CHICAGO - In a major victory for gun-rights advocates, a federal appeals court Tuesday struck down a ban on carrying concealed weapons in Illinois - the only remaining state where carrying concealed weapons is entirely illegal - and gave lawmakers 180 days to write a law that legalizes it.

In overturning a lower-court decision, the U.S. Court of Appeals for the Seventh Circuit said the ban was unconstitutional and suggested a law legalizing concealed carry was long overdue in a state where gun advocates had vowed to challenge the ban on every front.

"There is no suggestion that some unique characteristic of criminal activity in Illinois justifies the state's taking a different approach from the other 49 states," Judge Richard Posner wrote in the court's majority opinion. "If the Illinois approach were demonstrably superior, one would expect at least one or two other states to have emulated it."

Gun-rights advocates were thrilled by the decision. They have long argued that the prohibition violates the Constitution's Second Amendment and what they see as Americans' right to carry guns for self-defense.
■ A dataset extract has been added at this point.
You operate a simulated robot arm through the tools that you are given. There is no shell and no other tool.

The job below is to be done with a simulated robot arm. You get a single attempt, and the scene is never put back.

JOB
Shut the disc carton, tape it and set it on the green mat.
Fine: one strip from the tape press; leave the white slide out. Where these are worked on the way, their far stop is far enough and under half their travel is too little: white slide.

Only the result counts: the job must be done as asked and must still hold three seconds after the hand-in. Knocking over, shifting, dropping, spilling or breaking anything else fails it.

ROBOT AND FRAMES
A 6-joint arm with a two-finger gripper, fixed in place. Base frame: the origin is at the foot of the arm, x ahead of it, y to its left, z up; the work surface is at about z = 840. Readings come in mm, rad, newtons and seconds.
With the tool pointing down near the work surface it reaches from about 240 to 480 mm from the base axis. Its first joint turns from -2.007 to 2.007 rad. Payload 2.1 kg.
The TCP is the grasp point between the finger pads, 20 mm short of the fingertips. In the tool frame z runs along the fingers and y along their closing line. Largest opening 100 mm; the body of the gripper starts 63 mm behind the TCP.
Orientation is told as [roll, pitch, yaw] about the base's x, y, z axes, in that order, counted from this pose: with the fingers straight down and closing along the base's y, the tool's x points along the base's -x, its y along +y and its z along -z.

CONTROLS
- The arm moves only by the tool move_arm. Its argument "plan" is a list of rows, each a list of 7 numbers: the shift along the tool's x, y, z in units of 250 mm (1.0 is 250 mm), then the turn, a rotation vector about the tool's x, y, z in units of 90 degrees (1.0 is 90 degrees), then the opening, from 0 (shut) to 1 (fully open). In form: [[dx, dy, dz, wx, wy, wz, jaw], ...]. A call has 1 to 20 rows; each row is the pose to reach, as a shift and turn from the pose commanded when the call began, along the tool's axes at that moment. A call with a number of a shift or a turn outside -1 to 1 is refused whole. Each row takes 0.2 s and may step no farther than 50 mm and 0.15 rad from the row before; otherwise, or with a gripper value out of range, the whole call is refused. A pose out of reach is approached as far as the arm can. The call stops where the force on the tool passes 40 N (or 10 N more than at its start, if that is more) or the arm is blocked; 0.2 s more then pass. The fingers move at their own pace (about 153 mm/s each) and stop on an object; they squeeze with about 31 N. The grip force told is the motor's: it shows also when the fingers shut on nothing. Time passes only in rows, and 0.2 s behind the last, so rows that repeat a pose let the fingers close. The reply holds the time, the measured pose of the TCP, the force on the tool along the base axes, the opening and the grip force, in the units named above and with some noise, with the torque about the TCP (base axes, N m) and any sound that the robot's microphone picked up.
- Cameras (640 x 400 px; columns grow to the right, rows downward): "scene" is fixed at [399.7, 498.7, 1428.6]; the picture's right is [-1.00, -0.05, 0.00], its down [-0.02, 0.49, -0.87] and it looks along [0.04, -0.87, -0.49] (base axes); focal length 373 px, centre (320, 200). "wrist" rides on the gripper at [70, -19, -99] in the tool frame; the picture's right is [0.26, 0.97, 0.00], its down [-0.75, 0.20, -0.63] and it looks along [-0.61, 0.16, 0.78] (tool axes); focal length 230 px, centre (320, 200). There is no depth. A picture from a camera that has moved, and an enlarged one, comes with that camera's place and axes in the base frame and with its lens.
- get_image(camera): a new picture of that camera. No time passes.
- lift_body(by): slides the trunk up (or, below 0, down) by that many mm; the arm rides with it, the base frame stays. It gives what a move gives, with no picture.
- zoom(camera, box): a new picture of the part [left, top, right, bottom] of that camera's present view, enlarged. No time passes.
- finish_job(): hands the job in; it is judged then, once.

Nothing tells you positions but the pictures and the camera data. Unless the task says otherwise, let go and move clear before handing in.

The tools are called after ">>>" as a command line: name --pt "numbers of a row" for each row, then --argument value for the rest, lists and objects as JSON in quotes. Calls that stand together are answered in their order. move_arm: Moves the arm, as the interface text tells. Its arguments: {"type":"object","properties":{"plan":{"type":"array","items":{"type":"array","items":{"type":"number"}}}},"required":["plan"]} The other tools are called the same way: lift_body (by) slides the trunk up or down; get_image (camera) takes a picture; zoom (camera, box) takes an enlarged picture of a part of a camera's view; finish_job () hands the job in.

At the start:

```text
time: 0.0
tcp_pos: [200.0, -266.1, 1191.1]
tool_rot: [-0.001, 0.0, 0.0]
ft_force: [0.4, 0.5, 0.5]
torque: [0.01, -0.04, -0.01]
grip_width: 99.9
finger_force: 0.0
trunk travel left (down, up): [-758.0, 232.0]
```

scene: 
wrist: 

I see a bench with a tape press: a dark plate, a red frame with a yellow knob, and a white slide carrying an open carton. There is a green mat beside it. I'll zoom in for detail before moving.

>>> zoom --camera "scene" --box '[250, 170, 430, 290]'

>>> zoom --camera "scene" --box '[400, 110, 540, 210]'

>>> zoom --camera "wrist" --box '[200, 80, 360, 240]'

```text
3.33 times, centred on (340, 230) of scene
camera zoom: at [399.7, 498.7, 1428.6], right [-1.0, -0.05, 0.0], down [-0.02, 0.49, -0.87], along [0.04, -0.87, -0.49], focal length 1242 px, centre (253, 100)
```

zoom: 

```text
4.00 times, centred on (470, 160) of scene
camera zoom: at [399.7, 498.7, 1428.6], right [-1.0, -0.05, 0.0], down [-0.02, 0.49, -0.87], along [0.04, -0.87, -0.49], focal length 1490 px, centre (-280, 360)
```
"Christmas came early for law-abiding gun owners," said State Rep. Brandon Phelps, a Democratic lawmaker from southern Illinois whose proposed legislation approving concealed carry narrowly lost in the legislature last year. "It's a mandate."

Gov. Pat Quinn, who favors strict gun-control laws, did not immediately comment. In a statement, an aide to Attorney General Lisa Madigan, who is responsible for defending the state's laws in court, said Madigan's office would review the ruling before deciding whether to appeal or take other action.

Richard Pearson, executive director of the Illinois State Rifle Association, said there was no reason lawmakers could not pass Phelps' bill during a weeklong legislative session in January.

Gun-control advocates did not immediately respond to the ruling. But last year, Mark Walsh, director of the Illinois Campaign to Prevent Gun Violence, said the country needs "one state people can look to and see it's still doing the right thing."